Chances are if you asked five people involved in a supplier relationship what the vision and strategic objectives are for that relationship, you would get five different answers. This misalignment causes friction that blocks effective collaboration from happening. It is therefore important to agree to a partnership mission statement that sets the foundation for the relationship long-term. Establish mutually beneficial annual objectives for the relationship to give focus and relevancy to every project and get consensus on project goals and schedule monthly and quarterly reviews to identify what works and what could be improved.

2. Implement a governance structure

A proper governance structure is key to fostering a successful collaborative relationship. This involves developing a set of cohesive policies, processes and approval levels that act as the framework to your supplier partnership. Without this, collaboration efforts quickly stall. To build this framework you need to know exactly who in your business (across all departments and geographies) works with suppliers and who those suppliers are. It is important to establish approval and sign-off responsibilities on both sides of the relationship and disseminate to everyone, agreeing clear timelines for important project milestones.

3. Take ownership

Good governance requires everyone involved to be accountable for their part in building a successful collaborative relationship. It is important to assign responsibilities right from the beginning. Failing to do so could quickly plunge a partnership into confusion and stagnation. To make ownership watertight make sure you document and share a people ownership map for every area of the relationship to provide clarity on task management and how to accelerate issue resolution. Develop clear escalation processes to help resolve issues and avoid unnecessary delays to project progress with automated follow-up processes to resolve queries so unfinished actions do not become blockers to collaboration.

4. Prioritise transparency and visibility

Transparency is the basis for trust. Whilst operational metrics are important for measuring performance, they don’t tell the whole story. Gaining visibility into supplier partnerships can be achieved by developing value trackers for every project to determine ROI for each relationship. This could include cost savings from new technology and innovation, or sales generated from a new product launch. Make these accessible so that all stakeholders can gauge value delivery, which will help to make an ongoing business case for building a supplier partnership. Make sure you measure relationship sentiment regularly so that you understand how people feel about the partnership.

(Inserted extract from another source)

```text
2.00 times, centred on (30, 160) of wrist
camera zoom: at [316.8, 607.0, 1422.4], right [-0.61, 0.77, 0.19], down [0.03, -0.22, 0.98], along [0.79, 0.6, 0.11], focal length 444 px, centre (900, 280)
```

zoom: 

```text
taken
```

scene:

5. Understand how to manage innovation

The challenge of managing innovation comes from its broad reach, unpredictable nature, and dispersed ownership. Sourcing innovation externally also introduces concerns around cost and legal ownership. It’s therefore understandable that innovation isn’t a primary driver of supplier collaboration for most procurement organisations; supply chain cost cutting tends to be the main focus.

But this can change through disciplined innovation management, project tracking and real-time analysis of supplier collaboration effectiveness. It is therefore important to build and manage an innovation pipeline of projects by priority to forecast potential value creation from the partnership. This means keeping project progress up to date with value metrics and measurements available for everyone to track. Partners can then quickly identify blockers and any potential duplication.

6. Deploy the right supporting technology

A great strategy can quickly unravel without the right infrastructure in place. Technology is fundamental to the success of any supplier collaboration and innovation strategy; therefore, every procurement team should consider the following when researching potential solutions:

  • A deep, open API: Brings an existing tech stack together to offer real-time data parity, more efficient and faster workflows, and better reporting and analytics for more informed decision making.
  • Effective collaboration: Successful partnerships need a single place to manage all projects, workstreams and tasks with the ability to raise issues and communicate in real-time for consistent alignment.
  • Value trackers: can you quantify the exact value delivered from your partnerships in real-time? Measuring ROI is vital to proving the value of your collaborative efforts.
  • Usability: is the tool easy to use? Is data easy to surface? How much time is saved in using the platform? Does it encourage collaborative activity?
  • Right fit: Is the solution designed with your supplier collaboration and innovation needs in mind or do you require a work around?

And finally, supplier collaboration can be seen both as a process and a strategy; as a process, it’s any interaction between buyer and supplier; as a strategy, it’s about unlocking more value from every supplier relationship beyond basic cost cutting.